> _DATA LINES_

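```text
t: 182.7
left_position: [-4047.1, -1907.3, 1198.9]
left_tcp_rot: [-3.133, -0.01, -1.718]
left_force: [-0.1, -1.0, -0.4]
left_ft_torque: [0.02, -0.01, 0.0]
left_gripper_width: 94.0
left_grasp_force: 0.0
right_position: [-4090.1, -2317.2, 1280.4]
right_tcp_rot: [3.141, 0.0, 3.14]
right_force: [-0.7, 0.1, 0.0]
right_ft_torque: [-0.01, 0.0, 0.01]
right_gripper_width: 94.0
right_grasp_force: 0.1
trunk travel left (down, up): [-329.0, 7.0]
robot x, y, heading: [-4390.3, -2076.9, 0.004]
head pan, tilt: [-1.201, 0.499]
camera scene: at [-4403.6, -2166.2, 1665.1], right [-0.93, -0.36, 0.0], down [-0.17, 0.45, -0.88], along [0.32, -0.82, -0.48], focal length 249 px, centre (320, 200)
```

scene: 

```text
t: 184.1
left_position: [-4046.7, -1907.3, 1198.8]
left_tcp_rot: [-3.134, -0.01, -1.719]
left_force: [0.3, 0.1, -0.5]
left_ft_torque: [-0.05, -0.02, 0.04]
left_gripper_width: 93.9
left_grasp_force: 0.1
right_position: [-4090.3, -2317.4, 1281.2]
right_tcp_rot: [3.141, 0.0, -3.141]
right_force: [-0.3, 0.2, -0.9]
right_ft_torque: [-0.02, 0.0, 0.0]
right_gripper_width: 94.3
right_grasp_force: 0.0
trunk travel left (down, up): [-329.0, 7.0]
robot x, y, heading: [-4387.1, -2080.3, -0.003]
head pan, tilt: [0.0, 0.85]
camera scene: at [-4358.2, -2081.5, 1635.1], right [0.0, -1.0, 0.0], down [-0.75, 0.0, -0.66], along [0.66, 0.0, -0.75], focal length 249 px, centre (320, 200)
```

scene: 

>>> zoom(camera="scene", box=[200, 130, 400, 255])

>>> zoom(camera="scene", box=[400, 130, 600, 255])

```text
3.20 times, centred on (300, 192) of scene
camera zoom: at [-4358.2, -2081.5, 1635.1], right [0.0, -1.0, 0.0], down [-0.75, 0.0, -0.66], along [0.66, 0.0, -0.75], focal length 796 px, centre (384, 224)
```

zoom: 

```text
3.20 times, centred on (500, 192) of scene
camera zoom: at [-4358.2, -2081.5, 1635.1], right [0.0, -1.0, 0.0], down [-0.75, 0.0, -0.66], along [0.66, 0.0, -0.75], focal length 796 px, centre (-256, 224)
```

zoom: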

> _TASK PROMPT_
Extract all lines from the data in which "robot" is found.

> _RESPONSE_
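robot x, y, heading: [-4390.3, -2076.9, 0.004]
robot x, y, heading: [-4387.1, -2080.3, -0.003]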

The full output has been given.